Abundance
We’ve only been out of school for about two weeks, but it feels longer. All the summer things are happening here. Warm days and cool nights, day trips to the beach, strawberry everything. We’re soaking it all in.
When our busy school schedules slowed and I let my mind rest, something else happened, too. I got overwhelmed. Four days into summer break, I was a bit of a mess. There were a lot of events at home and in the world I had been too busy to fully process—the war in Ukraine, school shootings, Christians behaving badly in the public arena, parenting frustrations and failures, rising Covid cases, ruined plans. “I can’t hold even one more thing,” I confessed to Mark. He understood and was feeling much the same himself.
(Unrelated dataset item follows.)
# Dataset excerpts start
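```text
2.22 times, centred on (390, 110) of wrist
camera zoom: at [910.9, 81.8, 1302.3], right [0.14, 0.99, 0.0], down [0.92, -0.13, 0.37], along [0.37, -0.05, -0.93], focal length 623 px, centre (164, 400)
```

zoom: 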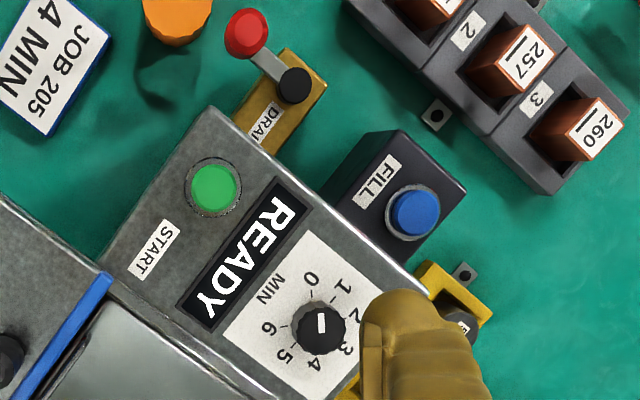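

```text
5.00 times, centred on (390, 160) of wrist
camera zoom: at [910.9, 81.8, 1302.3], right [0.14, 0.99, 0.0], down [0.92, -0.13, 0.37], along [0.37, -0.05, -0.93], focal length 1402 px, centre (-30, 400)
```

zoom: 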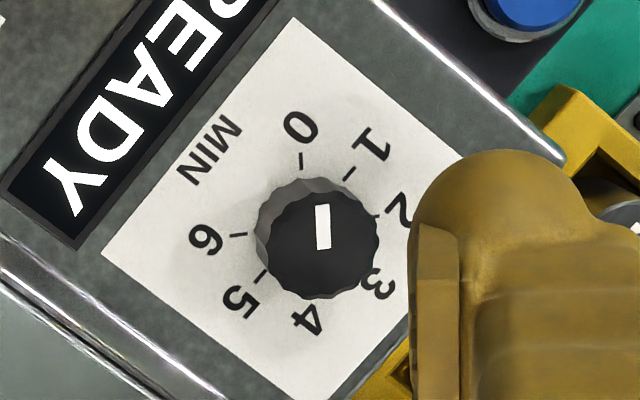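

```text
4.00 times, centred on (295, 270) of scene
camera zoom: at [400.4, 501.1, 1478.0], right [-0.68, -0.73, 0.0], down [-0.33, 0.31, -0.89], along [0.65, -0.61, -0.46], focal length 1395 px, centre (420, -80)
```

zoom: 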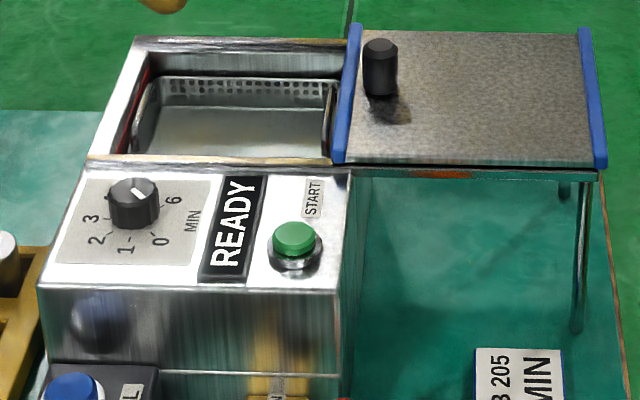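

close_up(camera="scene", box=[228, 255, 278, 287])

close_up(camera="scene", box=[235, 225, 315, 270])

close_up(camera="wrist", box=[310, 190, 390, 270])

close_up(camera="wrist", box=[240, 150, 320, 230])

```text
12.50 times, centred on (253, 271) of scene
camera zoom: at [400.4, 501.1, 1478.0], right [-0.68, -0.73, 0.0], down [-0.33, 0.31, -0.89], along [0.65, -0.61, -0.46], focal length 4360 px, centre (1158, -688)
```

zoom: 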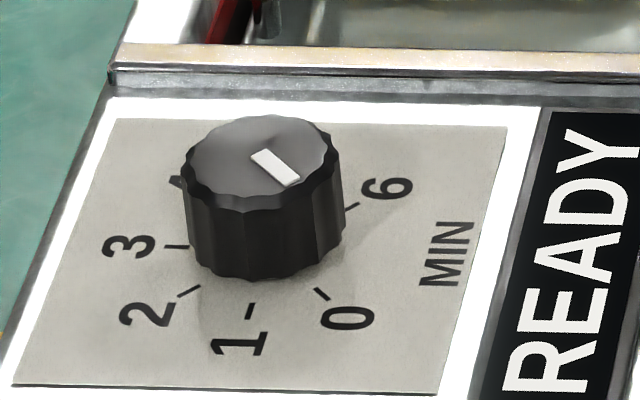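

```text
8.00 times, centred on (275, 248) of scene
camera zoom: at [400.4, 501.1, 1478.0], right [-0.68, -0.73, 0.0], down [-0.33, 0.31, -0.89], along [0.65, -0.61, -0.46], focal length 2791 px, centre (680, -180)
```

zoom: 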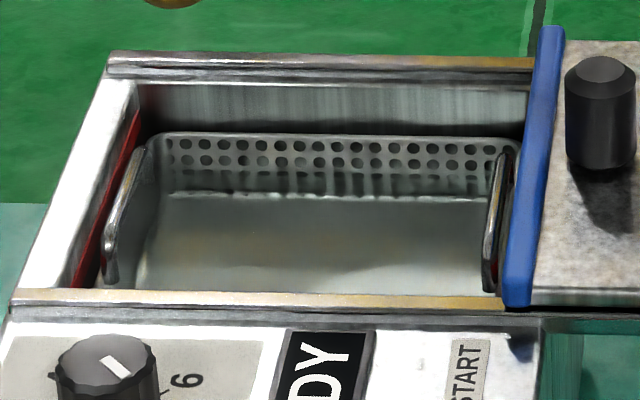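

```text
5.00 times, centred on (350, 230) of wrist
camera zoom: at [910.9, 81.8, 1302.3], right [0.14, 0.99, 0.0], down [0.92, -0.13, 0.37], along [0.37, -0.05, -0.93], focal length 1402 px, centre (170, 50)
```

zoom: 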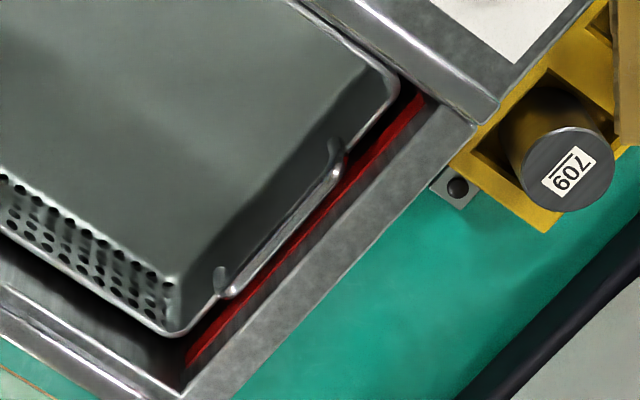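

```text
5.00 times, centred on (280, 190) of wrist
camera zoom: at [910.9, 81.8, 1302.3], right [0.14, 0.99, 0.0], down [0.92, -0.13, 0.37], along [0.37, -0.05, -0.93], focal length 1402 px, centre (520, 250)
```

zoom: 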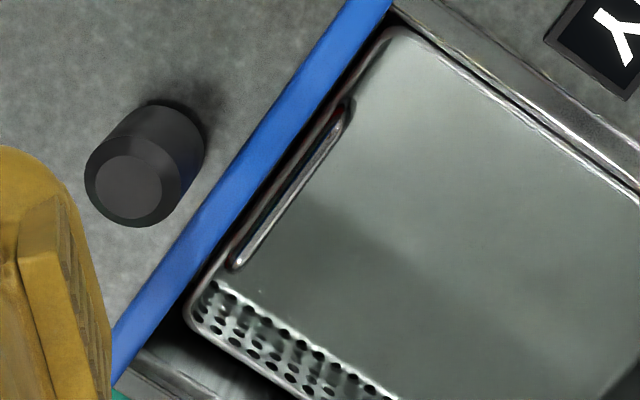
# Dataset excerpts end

On the sixth day of our summer break, we took a day trip to a seaside town. We wandered Main Street, ate ice cream for lunch, and played on the beach. Nowhere do I feel more at peace than at the ocean. The colors, the sounds, the space—muted pastels and sharply outlined coasts, powerful waves and gentle sand, methodical tides and varied landscapes, hot sun and cooling breezes. The contrasts spun out their magic before us.
That day, the contrasts of the North Atlantic landscape struck me in a different way, too. In order to process what is hard, I need to take it easy. In order to face what is painful, I might need to shut out the never-ending stream of bad news that pours through my phone. In order to do good in this aching world, I look down at exactly the place I’m standing and ask, “What is there for me to do right here, right now?” or “What is there for me to lay down right here, right now?”
In order to expand, I must first contract.
Recently, I read two small pieces by Christian writers about handling trauma, whether it’s our own hardship or hardships happening thousands of miles away. “Are we too busy to grieve?” one writer asked. Another wrote about turning off the news and social media notifications once in a while to allow ourselves to focus on our little corners of the world. “It’s okay to pay attention to your own life,” she wrote.
These might seem like opposing viewpoints. At the surface, one writer suggests that we need to slow down in order to connect with and process the pain and trauma around us. Another suggests it’s healthy to shut it out on occasion.
The directives actually align with the same truth. I am a finite creature with real physical and emotional limitations. I can’t ignore that or wish it away with high productivity goals, long to-do lists, expansive up-to-date knowledge of the world, or even a fun summer bucket list.
When summer started, all I did was jump from one agenda to the next—our calendar didn’t empty once school got out, it just changed. And as fast as it was changing, the kids and I were dreaming ways to fill in our days. I was running from one type of busyness to another, without checking in on how any of us was really doing at the end of the school year. I was forgetting to be still.
I understand, as well, that the invitation to stop and sit with my questions, pain, and even joy is a privilege. Our family’s basic needs for safety, nourishment, and shelter are met. When I am physically safe, when my body has what it needs, there is time and space to rest. Our day off at the beach was a privilege. Watching our children lope across the sand as the sun set behind us was a privilege.
Then, just as June rounded the corner to July, we found ourselves facing new trials. Last weekend we came home from a mini vacation to a contaminated water system. All the good vacation vibes and rest slipped away. The expensive repairs, time-consuming treatments, and lack of clean drinking water at our house is challenging enough. Then Tuesday K experienced a freak accident. In an instant, the day darkened. I found myself rushing him to the ER, his pinky finger crushed past full repair. There will be many more appointments. Surgery may be in his future.
We are fragile. So much is beyond our control. And so. There is a point at which we can only surrender the weight of things to something stronger than ourselves. We lean on God. On each other. We remember we are dust.
In order to expand, I must first contract.
Writer Wendell Berry has written extensively about living intentionally in the finite, physical spaces we inhabit. He writes, “No matter how much one may love the world as a whole, one can live fully in it only by living responsibly in some small part of it.” To live given lives, we tend the soil of our one small life. That our lives are small, local, particular is nothing to regret or overcome. The essential problem of first world living might be this: we’re so full, so busy getting fuller, we forget that need is a natural condition of being human; we can’t outrun it. When we devote all our energy to trying, we fail to see how we starve our souls.
Today, I am utterly spent and still grateful. I am eager to live days that felt like the summer we imagined in May. But I am well aware those days may elude us. At least for right now.
The truth is, I can’t process any burden until I lay it down and step away for a bit. There has to be space for feelings. Not just figurative space. Real space. Real time. Summer started and all I wanted was to fill it with fun and to check neglected tasks off my to-do list. I’d forgotten the necessity of being present not just to the to-do list, but to my soul-list as well.
What do you need most in this season of summer abundance? What’s on your soul list? Perhaps the place to start is to ask yourself what you need less of.